I get dozens of downloads A DAY through just Ravelry alone, an I've only
recalled several emails just to say "thanks" (And I let it known how much it
means to me that they like it, and are thankful, and it made my day
because I hardly ever hear it).
I've long forgotten most of the emails beyond 2011-2012, but in a nutshell here's a jist of the emails comments/questions (from only the freebies) that I receive ALL of the time, and why I can no longer offer them freely for my own sanity's sake:
-"Why didn't you answer my question fast enough, I would have thought that you would want to maintain some sort of professionalism in your blog!?!?" [My thoughts: I've been extremely busy lately and hey, this is not a business, this is a blog done on my spare time.]
-"It's your DUTY to us to answer in a timely fashion on any of your patterns."
-"Why aren't ALL of your free patterns PDF'e'd???? I feel like I am wasting all of my computer ink trying to print off your patterns." [My Answer: Copy & paste?]
-"I like your Beach Bum Skirt, but make the belt longer."
-"I don't crochet. Make the Dummy Clap crochet-free."
-[and when I do...] "I liked the crochet. Add it back to the pattern for us crocheters."
-"Your blog font is too designer-y. Consider changing it so I can read your pattern."
-You don't list the size that I am. Please modify them to suite larger persons out there!!
-[In a size not listed in the pattern] "
Give me the yarn & needle details on a size such as this"
-"I'm using this (not recommended sized) yarn and this (not recommended sized) needle and want this item half the size. Tell me how to do this."
-"What is this abbreviation???????????????????????????????????????????????"
-"I don't get this portion of the pattern. Please rewrite the entire pattern so I can understand it."
Gosh, there were more.. but my memory is so bad. A lot of them are about the "Dummy Clap Shawl" because it is linked to so many sites now, and I really wished I never posted that stupid thing because at one point I was getting a relentless onslaught of questions about the same exact thing when it got to the crochet edge. Multiple a day. When I retyped the entire thing, fixed it to be crochet free and made a tutorial video, I was getting the reverse comments that they didn't like the change...and I realized after the fact that in the newer version, I clipped off part of the instructions,...and we all know about my hard-drive crashing (it's still a sour subject), I'm unable to fix it easily and so I get comments looking for the errata that's posted on my blog and on Ravelry. [Just forget that was a run-on.]
Oh the venting. I know. There's just been too much time of this sitting in my veins and not doing anything about it. It's just that I can't even
fathom why someone offering 2 dozen freebies should get soo much beef and treated so poorly as if the people using the patterns were charged. Where is the gratitude? I have to blink twice when I read some of them. I really took the time to write them up hoping someone would be like, "hey, that's useful...or hey, I really like to make that...and it's FREE. Neat!" Is it just me that feels this way??

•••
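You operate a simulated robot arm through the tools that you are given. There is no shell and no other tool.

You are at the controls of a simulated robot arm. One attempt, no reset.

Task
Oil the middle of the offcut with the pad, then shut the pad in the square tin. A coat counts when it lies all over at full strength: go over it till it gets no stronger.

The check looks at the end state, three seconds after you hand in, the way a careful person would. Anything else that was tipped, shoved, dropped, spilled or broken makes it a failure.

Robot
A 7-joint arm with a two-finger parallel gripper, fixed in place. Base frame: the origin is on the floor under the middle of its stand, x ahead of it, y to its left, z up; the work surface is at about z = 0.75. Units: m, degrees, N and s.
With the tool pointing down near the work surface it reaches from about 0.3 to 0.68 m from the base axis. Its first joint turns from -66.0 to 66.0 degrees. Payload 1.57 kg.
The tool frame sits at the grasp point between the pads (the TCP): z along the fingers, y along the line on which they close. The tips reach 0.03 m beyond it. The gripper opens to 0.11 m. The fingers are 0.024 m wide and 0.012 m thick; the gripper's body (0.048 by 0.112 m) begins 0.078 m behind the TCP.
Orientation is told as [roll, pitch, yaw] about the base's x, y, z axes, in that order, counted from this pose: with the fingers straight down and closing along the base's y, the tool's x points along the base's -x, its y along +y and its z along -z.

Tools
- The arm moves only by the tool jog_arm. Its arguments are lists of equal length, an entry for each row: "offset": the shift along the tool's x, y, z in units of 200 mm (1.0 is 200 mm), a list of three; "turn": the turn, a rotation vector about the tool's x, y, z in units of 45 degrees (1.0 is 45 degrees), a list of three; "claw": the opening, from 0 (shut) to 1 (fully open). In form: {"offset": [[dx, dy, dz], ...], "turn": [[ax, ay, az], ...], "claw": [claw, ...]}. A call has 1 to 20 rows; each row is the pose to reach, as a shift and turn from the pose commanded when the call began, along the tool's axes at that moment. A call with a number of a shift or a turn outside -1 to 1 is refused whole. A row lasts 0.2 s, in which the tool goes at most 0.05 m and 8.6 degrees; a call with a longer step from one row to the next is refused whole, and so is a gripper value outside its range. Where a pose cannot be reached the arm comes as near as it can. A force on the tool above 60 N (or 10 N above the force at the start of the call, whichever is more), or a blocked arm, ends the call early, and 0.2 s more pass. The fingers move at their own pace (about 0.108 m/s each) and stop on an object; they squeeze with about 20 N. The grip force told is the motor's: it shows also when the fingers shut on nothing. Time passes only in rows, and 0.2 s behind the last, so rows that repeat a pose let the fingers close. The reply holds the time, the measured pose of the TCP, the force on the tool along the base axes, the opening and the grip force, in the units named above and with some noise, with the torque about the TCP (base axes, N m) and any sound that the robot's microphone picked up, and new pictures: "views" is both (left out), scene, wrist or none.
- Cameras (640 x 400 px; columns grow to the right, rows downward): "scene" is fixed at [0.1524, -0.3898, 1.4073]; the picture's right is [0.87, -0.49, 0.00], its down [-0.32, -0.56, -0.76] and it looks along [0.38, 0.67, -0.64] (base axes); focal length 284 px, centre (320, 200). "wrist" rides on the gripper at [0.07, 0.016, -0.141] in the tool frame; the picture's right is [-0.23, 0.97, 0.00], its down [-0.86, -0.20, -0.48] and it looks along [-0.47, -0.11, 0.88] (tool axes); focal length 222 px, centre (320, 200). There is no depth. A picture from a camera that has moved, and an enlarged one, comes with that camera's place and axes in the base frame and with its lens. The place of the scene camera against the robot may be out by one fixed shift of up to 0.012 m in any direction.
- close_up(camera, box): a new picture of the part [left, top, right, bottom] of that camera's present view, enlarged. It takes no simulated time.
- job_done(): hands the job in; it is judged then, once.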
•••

Call me sensitive (and I do admit that I am, I can't help it), but it almost drove me to the point were I almost deleted this entire blog to be free of this several months ago. I may tweak the deleted ones & their look later on in the year and just offer them up as stinking cheap deals ($1.99). My husband calls this sort of thing "bullshit tax." Horrible to say, but it was funny enough to make me laugh. God, I'm gonna pay for that one.
I am very grateful for the very nice people out there in blog-land who come to my knitting blog, read some of the posts, comment occasionally, use my patterns, and send me a quick text saying that they enjoyed it/them. It really does make my day. After a long day of telling my relentless 2 year old toddlers to not climb on the stove-top, or play with the oven buttons, open the dish-washer despite the safety lock and run around with steak knives or stand on the counter and fish through the glass cabinets, or just having them throw tantrums about next-to-nothing...it puts a smile on my face to read such kind words.
Thanks for letting me vent. You're the best. I should go get myself a glass of wine because I know I'm gonna regret this.
Sincerely,
Your (should be) Knitting Up a Storm lady.